Solo quando verso la fine dello stesso anno Domenico Moro, veneto anch’egli e compagno dei due fratelli, ebbe visitato Mazzini a Londra, la corrispondenza fra Mazzini e i Bandiera divenne assidua: in quelle lettere i Bandiera descrissero la loro vita, i loro pensieri, i loro propositi, i fini della società che avevano creata. Fu convenuto che l’Esperia dipendesse dalla Giovine Italia, e che il Mazzini ne fosse il dittatore. Nel 1843 le notizie dall’Italia facevano ritenere la rivoluzione imminente. Il 15 novembre Attilio scrive al Mazzini che “questo fermento potrebbe essere l’aurora del gran giorno della liberazione e che ad ogni patriota corre l’obbligo di cooperare”. I due fratelli e Domenico Moro carezzano poi l’ardita idea di far ribellare la flotta austriaca, ribellione che doveva coincidere con un moto che un’altra società segreta, la Legione Italiana, preparava a Malta sotto la guida di Nicola Fabrizi; ma l’insurrezione italiana, secondo le idee del Mazzini, avrebbe dovuto precedere la presa d’armi del Fabrizi e la spedizione militare dell’Esperia. Verso la fine del 1843 Emilio si staccò dal fratello, perché chiamato a Venezia quale aiutante di bandiera dell’ammiraglio Paolucci, e i due fratelli, nel dividersi, presero gli opportuni concerti per tenersi reciprocamente informati e, in caso di pericolo, correre la medesima sorte. Le ossa dei martiri, che dovevano esser gettate nella fossa comune dei delinquenti, furono salve per la pietà del curato della chiesa di S. Agostino, istigato dai liberali cosentini. Durante la rivolta calabrese, il 15 marzo 1848, quelle povere spoglie, tolte dal nascondiglio, furono seppellite con onore nella cattedrale di Cosenza; ma, sopraggiunta la reazione, il generale Busacca le fece esumare e ordinò che fossero gettate nel Neto.

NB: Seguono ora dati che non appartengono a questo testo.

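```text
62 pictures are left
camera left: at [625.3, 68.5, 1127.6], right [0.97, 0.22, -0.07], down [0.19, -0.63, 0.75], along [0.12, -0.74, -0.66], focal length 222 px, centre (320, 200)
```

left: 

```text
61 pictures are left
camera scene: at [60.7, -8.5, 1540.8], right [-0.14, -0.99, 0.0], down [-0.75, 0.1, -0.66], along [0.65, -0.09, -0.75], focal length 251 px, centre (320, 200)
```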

Di nuovo salvate con gran pericolo dai liberali, furono nascoste in una fossa del tempio dalla quale, nel settembre 1860, le trasse Nino Bixio giunto a Cosenza coi volontari e dette loro nuovamente onorata sepoltura. Finalmente, il 16 giugno 1867 i resti mortali dei Bandiera e del Moro tornarono a Venezia e furono tumulati nella chiesa dei Ss. Giovanni e Paolo. All’apoteosi assisté la madre, che morì a 86 anni il 22 febbraio 1872.